TASK STATEMENT: Each line of the listing must be transcribed exactly, except for the images, which should be excluded.
# SUPPLIED MATERIAL start
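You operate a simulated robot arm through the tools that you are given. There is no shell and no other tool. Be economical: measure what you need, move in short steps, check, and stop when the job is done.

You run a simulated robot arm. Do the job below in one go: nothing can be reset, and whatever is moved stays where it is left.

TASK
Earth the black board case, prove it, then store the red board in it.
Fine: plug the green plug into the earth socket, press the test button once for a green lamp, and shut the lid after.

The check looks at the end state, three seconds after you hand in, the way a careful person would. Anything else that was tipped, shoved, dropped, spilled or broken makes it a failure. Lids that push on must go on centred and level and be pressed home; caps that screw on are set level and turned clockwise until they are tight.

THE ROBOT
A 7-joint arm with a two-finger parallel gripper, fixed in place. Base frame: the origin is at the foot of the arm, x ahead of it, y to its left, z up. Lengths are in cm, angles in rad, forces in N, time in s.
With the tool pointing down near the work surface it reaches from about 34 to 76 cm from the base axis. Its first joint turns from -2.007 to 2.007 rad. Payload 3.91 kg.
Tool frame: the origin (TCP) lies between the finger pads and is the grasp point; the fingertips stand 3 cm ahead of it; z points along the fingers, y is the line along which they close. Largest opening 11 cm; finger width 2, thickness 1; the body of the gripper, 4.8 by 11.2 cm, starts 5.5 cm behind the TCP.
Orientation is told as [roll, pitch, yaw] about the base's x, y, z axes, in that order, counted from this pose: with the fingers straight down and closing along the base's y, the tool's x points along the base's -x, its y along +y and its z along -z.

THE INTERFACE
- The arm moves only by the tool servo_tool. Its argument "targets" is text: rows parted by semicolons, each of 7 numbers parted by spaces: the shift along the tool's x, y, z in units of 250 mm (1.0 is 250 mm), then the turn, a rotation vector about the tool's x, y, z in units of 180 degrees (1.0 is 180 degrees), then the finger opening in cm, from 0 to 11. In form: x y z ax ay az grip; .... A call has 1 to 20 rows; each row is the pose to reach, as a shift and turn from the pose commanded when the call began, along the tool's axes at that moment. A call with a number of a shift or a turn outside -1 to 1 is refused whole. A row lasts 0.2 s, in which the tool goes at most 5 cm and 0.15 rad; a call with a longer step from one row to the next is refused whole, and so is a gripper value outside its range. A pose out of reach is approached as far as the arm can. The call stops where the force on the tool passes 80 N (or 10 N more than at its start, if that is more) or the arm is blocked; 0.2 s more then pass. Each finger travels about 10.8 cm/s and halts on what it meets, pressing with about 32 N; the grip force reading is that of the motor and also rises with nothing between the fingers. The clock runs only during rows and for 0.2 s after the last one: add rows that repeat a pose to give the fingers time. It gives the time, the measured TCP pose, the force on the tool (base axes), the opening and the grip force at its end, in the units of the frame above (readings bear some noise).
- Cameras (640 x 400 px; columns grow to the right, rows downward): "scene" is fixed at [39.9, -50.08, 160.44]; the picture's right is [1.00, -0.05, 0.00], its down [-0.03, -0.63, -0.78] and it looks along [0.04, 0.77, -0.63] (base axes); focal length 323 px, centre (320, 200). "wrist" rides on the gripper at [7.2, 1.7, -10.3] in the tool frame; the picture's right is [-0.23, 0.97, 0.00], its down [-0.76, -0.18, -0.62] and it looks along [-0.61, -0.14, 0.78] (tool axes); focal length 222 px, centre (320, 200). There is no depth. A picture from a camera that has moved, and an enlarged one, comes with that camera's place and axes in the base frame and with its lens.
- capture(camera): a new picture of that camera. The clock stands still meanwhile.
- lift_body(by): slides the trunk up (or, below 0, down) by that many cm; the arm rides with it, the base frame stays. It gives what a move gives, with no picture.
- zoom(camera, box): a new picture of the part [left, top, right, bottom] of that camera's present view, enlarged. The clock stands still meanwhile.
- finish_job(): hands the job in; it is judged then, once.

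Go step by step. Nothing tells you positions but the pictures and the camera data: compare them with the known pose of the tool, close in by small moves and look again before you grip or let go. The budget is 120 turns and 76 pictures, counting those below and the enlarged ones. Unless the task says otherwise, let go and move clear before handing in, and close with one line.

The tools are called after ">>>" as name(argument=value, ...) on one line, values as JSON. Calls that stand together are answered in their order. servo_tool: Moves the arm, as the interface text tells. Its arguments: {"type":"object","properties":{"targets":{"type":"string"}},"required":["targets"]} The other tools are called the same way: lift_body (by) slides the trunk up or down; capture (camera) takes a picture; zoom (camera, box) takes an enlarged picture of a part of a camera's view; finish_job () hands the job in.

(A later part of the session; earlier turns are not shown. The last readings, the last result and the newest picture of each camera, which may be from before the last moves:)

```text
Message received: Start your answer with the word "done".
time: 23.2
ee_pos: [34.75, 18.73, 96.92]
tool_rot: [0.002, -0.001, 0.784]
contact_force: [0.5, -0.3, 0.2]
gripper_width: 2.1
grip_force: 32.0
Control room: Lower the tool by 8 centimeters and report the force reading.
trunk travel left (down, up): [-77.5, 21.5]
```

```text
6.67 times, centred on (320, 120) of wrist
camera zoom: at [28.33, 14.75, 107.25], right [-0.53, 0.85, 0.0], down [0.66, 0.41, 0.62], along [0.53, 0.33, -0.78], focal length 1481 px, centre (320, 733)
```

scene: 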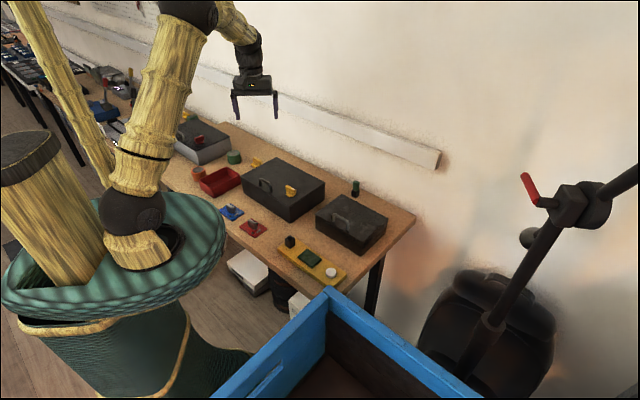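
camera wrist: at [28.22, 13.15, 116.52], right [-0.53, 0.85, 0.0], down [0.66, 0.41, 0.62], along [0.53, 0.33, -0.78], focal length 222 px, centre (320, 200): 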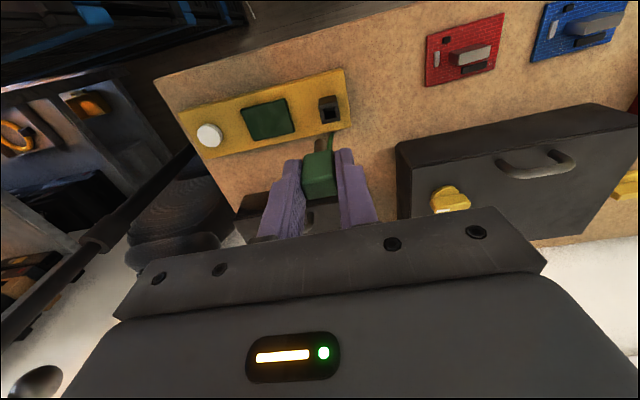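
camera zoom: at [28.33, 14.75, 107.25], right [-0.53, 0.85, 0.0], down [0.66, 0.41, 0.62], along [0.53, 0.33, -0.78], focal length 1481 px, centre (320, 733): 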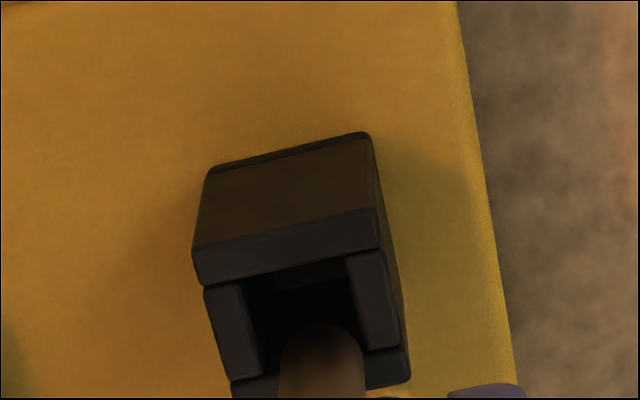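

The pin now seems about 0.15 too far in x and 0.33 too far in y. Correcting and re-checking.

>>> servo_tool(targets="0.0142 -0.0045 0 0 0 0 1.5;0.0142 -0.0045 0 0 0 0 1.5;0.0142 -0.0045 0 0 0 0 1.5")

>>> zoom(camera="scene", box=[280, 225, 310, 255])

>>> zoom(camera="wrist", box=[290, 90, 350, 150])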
# SUPPLIED MATERIAL end
SOLUTION FOR THIS PROBLEM:
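You operate a simulated robot arm through the tools that you are given. There is no shell and no other tool. Be economical: measure what you need, move in short steps, check, and stop when the job is done.

You run a simulated robot arm. Do the job below in one go: nothing can be reset, and whatever is moved stays where it is left.

TASK
Earth the black board case, prove it, then store the red board in it.
Fine: plug the green plug into the earth socket, press the test button once for a green lamp, and shut the lid after.

The check looks at the end state, three seconds after you hand in, the way a careful person would. Anything else that was tipped, shoved, dropped, spilled or broken makes it a failure. Lids that push on must go on centred and level and be pressed home; caps that screw on are set level and turned clockwise until they are tight.

THE ROBOT
A 7-joint arm with a two-finger parallel gripper, fixed in place. Base frame: the origin is at the foot of the arm, x ahead of it, y to its left, z up. Lengths are in cm, angles in rad, forces in N, time in s.
With the tool pointing down near the work surface it reaches from about 34 to 76 cm from the base axis. Its first joint turns from -2.007 to 2.007 rad. Payload 3.91 kg.
Tool frame: the origin (TCP) lies between the finger pads and is the grasp point; the fingertips stand 3 cm ahead of it; z points along the fingers, y is the line along which they close. Largest opening 11 cm; finger width 2, thickness 1; the body of the gripper, 4.8 by 11.2 cm, starts 5.5 cm behind the TCP.
Orientation is told as [roll, pitch, yaw] about the base's x, y, z axes, in that order, counted from this pose: with the fingers straight down and closing along the base's y, the tool's x points along the base's -x, its y along +y and its z along -z.

THE INTERFACE
- The arm moves only by the tool servo_tool. Its argument "targets" is text: rows parted by semicolons, each of 7 numbers parted by spaces: the shift along the tool's x, y, z in units of 250 mm (1.0 is 250 mm), then the turn, a rotation vector about the tool's x, y, z in units of 180 degrees (1.0 is 180 degrees), then the finger opening in cm, from 0 to 11. In form: x y z ax ay az grip; .... A call has 1 to 20 rows; each row is the pose to reach, as a shift and turn from the pose commanded when the call began, along the tool's axes at that moment. A call with a number of a shift or a turn outside -1 to 1 is refused whole. A row lasts 0.2 s, in which the tool goes at most 5 cm and 0.15 rad; a call with a longer step from one row to the next is refused whole, and so is a gripper value outside its range. A pose out of reach is approached as far as the arm can. The call stops where the force on the tool passes 80 N (or 10 N more than at its start, if that is more) or the arm is blocked; 0.2 s more then pass. Each finger travels about 10.8 cm/s and halts on what it meets, pressing with about 32 N; the grip force reading is that of the motor and also rises with nothing between the fingers. The clock runs only during rows and for 0.2 s after the last one: add rows that repeat a pose to give the fingers time. It gives the time, the measured TCP pose, the force on the tool (base axes), the opening and the grip force at its end, in the units of the frame above (readings bear some noise).
- Cameras (640 x 400 px; columns grow to the right, rows downward): "scene" is fixed at [39.9, -50.08, 160.44]; the picture's right is [1.00, -0.05, 0.00], its down [-0.03, -0.63, -0.78] and it looks along [0.04, 0.77, -0.63] (base axes); focal length 323 px, centre (320, 200). "wrist" rides on the gripper at [7.2, 1.7, -10.3] in the tool frame; the picture's right is [-0.23, 0.97, 0.00], its down [-0.76, -0.18, -0.62] and it looks along [-0.61, -0.14, 0.78] (tool axes); focal length 222 px, centre (320, 200). There is no depth. A picture from a camera that has moved, and an enlarged one, comes with that camera's place and axes in the base frame and with its lens.
- capture(camera): a new picture of that camera. The clock stands still meanwhile.
- lift_body(by): slides the trunk up (or, below 0, down) by that many cm; the arm rides with it, the base frame stays. It gives what a move gives, with no picture.
- zoom(camera, box): a new picture of the part [left, top, right, bottom] of that camera's present view, enlarged. The clock stands still meanwhile.
- finish_job(): hands the job in; it is judged then, once.

Go step by step. Nothing tells you positions but the pictures and the camera data: compare them with the known pose of the tool, close in by small moves and look again before you grip or let go. The budget is 120 turns and 76 pictures, counting those below and the enlarged ones. Unless the task says otherwise, let go and move clear before handing in, and close with one line.

The tools are called after ">>>" as name(argument=value, ...) on one line, values as JSON. Calls that stand together are answered in their order. servo_tool: Moves the arm, as the interface text tells. Its arguments: {"type":"object","properties":{"targets":{"type":"string"}},"required":["targets"]} The other tools are called the same way: lift_body (by) slides the trunk up or down; capture (camera) takes a picture; zoom (camera, box) takes an enlarged picture of a part of a camera's view; finish_job () hands the job in.

(A later part of the session; earlier turns are not shown. The last readings, the last result and the newest picture of each camera, which may be from before the last moves:)

```text
Message received: Start your answer with the word "done".
time: 23.2
ee_pos: [34.75, 18.73, 96.92]
tool_rot: [0.002, -0.001, 0.784]
contact_force: [0.5, -0.3, 0.2]
gripper_width: 2.1
grip_force: 32.0
Control room: Lower the tool by 8 centimeters and report the force reading.
trunk travel left (down, up): [-77.5, 21.5]
```

```text
6.67 times, centred on (320, 120) of wrist
camera zoom: at [28.33, 14.75, 107.25], right [-0.53, 0.85, 0.0], down [0.66, 0.41, 0.62], along [0.53, 0.33, -0.78], focal length 1481 px, centre (320, 733)
```

scene: 
camera wrist: at [28.22, 13.15, 116.52], right [-0.53, 0.85, 0.0], down [0.66, 0.41, 0.62], along [0.53, 0.33, -0.78], focal length 222 px, centre (320, 200): 
camera zoom: at [28.33, 14.75, 107.25], right [-0.53, 0.85, 0.0], down [0.66, 0.41, 0.62], along [0.53, 0.33, -0.78], focal length 1481 px, centre (320, 733): 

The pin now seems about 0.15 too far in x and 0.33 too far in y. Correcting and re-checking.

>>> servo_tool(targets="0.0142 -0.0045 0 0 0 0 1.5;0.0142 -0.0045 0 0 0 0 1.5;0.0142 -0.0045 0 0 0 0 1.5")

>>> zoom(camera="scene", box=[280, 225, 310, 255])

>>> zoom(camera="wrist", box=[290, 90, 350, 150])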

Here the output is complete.